Copy nothing but the text: reproduce each line of the listing exactly and leave the pictures out.

>> START

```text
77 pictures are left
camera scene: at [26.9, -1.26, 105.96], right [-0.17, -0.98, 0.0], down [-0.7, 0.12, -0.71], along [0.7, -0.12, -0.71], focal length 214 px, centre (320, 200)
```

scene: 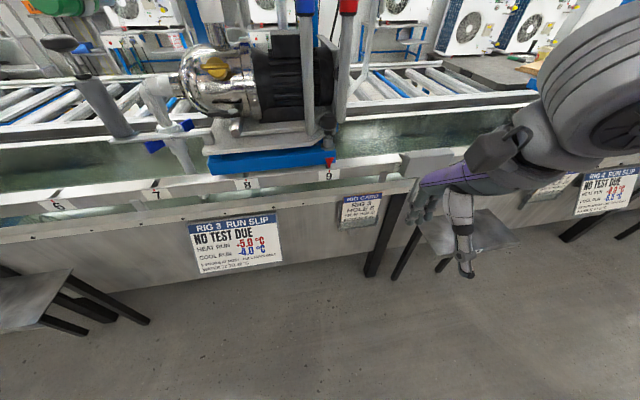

>> END

- EXERCISE ANSWER -
```text
77 pictures are left
camera scene: at [26.9, -1.26, 105.96], right [-0.17, -0.98, 0.0], down [-0.7, 0.12, -0.71], along [0.7, -0.12, -0.71], focal length 214 px, centre (320, 200)
```

scene: 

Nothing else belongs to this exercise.